Christian living- dealing with one 'oops' at a time…

Posts tagged ‘comfort Christian Jewish death bereavement’

To Comfort…

Photo by Matija Barrett

Photo by Matija Barrett

Many times in scripture there is not a word in English that adequately captures what the word in Greek is trying to convey. Such is the case with the word we translate ‘comfort.’

In English, the word ‘comfort’ conveys a picture of putting your arm around a person and making them feel better emotionally. In Greek, parakalo is better translated as ‘one who is called along side’ indicating that the one who comforts walks through the tough time with you. It is a word that implies action, and is not limited to the emotional.

In Jewish tradition, a family who has experienced a death is not left alone for the first week. Friends and distant relatives bring food and take turns staying with the bereaved. The family is responsible for nothing, and is not even expected to shower. They have a week to be in as deep mourning as they wish.

Further the ‘comforters’ are not to talk unless the bereaved speaks first, and then they are only to talk on the topics the bereaved introduces. Some people need to talk about the deceased to obtain closure; others need to take their mind off their misery by speaking of anything but the deceased. This ‘rule’ allows the person who has experienced a loss to direct the conversation onto what they feel would be helpful to them.

After the week is over a Jewish person prays daily for the deceased for up to eleven, or twelve months. Close friends may join them in prayer. This too provides a measure of comfort, but also provides a time when the period of mourning is expected to be over.

The point: Comfort involves walking through life with a person. Here the Jewish mourning traditions provide a way for people to participate with the grieving in a healthy manner.

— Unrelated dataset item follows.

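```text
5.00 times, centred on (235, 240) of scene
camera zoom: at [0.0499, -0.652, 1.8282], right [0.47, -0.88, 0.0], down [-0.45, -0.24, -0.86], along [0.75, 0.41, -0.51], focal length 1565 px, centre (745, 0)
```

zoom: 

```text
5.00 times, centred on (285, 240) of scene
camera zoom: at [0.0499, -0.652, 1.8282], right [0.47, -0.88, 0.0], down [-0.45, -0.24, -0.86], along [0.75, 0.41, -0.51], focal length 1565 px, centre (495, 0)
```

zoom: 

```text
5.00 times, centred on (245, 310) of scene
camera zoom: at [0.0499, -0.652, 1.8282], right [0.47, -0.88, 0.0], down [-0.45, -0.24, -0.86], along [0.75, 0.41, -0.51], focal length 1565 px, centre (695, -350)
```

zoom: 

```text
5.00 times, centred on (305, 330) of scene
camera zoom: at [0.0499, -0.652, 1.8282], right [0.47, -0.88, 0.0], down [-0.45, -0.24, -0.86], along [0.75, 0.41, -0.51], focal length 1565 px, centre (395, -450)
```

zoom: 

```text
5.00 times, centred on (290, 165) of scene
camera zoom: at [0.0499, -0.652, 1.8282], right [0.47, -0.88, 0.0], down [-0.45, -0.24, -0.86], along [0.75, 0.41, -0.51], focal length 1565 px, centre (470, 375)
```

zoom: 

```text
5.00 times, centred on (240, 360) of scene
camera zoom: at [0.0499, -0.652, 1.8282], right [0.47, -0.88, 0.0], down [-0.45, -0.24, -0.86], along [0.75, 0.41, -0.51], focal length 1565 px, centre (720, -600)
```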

How many times have we felt ’empty’ and ‘useless’ when trying to comfort someone during difficult times? This may be because we were only trying to affect their emotional state without addressing their very real need for human companionship, or even their need for very real help. Approaching comfort as an act by which one comes up along side another and walks through difficulties with them may give us a more satisfying way to approach those we love who are struggling through the trials of life.